Exercise requirements
Locate "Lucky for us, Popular" and "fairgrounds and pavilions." in the text section, and write out these words with everything between them.

Text section
Lucky for us, Popular Science has been around long enough to see how World’s Fairs have reflected the past century. We were there in 1893, when Nikola Tesla and Westinghouse Electric illuminated Chicago for the World’s Columbian Exposition. We were there in 1937, when Nazi Germany and the Soviet Union set up competing pavilions in Paris. We were there in 1962 when President John F. Kennedy skipped the Seattle Expo’s closing ceremony to deal with the Cuban Missile Crisis.

What are you waiting for? See our gallery for a tour through the past century’s grandest fairgrounds and pavilions.

Electricity Lights Up the World’s Columbian Exposition: October 1893

The World’s Columbian Exposition, or the Chicago World’s Fair, commemorated the 400-year anniversary of Christopher Columbus’ arrival in the Americas. Between May and October of 1893, Jackson Park became the White City, at once a carnival and an enchanting courtyard modeled on classical architecture. Since electric lights were a new development, power companies competed for the opportunity to light up the fairgrounds while showcasing their technology. Although General Electric (supported by Thomas Edison and J.P. Morgan) put up a good fight, Westinghouse Electric outbid them with an offer to power up the fair using Nikola Tesla’s alternating current technology. In addition to dazzling the fair’s 26 million visitors and 46 participating nations with electrically-illuminated fountains, Tesla and Westinghouse demonstrated Tesla’s creations, like his brand of fluorescent lamps, in an exhibit devoted to electricity. Read the full story in “Electricity at the World’s Fair”

Rocket Cars at the Chicago World’s Fair: September 1932

The second time Chicago hosted the World’s Fair, they named it “A Century of Progress” and selected a modernist “Rainbow City” aesthetic, in contrast to the previous expo’s classical “White City” design. The Sky Ride, an aerial tramway suspended across two towers, quickly became the fair’s most prominent attraction. Rocket-shaped cars, which emitted colorful puffs of steam, shuttled passengers across a lagoon in the fair’s center. Visitors could also view the expo from the tower’s observation decks, which were equipped with coin-operated telescopes. Historians estimate that up to 4.5 million people rode the Sky Ride before it was taken down after the fair’s closing. Read the full story in “‘Rocket’ Cars to Run at World’s Fair”

Dataset extract
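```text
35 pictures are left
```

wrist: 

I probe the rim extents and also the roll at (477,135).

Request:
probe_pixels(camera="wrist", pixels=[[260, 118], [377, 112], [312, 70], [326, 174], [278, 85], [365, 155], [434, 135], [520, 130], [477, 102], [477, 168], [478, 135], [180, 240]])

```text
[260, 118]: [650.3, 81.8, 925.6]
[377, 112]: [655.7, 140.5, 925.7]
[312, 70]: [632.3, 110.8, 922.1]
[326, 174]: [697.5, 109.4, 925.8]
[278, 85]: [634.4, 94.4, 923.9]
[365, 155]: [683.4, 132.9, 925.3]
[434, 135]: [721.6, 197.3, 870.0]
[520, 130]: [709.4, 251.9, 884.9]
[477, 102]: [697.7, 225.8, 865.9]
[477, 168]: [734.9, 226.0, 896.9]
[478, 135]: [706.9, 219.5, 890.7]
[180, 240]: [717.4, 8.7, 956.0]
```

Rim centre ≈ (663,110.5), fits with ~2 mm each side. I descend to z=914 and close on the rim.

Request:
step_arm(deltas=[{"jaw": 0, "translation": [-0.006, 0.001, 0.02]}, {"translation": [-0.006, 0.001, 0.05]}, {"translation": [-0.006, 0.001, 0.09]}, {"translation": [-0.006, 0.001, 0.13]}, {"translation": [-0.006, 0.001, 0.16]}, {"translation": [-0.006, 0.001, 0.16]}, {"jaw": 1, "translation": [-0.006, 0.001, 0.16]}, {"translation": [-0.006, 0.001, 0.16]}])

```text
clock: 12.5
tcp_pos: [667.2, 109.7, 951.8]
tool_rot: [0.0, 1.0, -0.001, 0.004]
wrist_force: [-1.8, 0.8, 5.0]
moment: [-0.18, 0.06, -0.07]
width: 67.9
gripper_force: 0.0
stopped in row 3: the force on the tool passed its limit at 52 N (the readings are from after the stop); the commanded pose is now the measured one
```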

Solution to the problem
Lucky for us, Popular Science has been around long enough to see how World’s Fairs have reflected the past century. We were there in 1893, when Nikola Tesla and Westinghouse Electric illuminated Chicago for the World’s Columbian Exposition. We were there in 1937, when Nazi Germany and the Soviet Union set up competing pavilions in Paris. We were there in 1962 when President John F. Kennedy skipped the Seattle Expo’s closing ceremony to deal with the Cuban Missile Crisis.

What are you waiting for? See our gallery for a tour through the past century’s grandest fairgrounds and pavilions.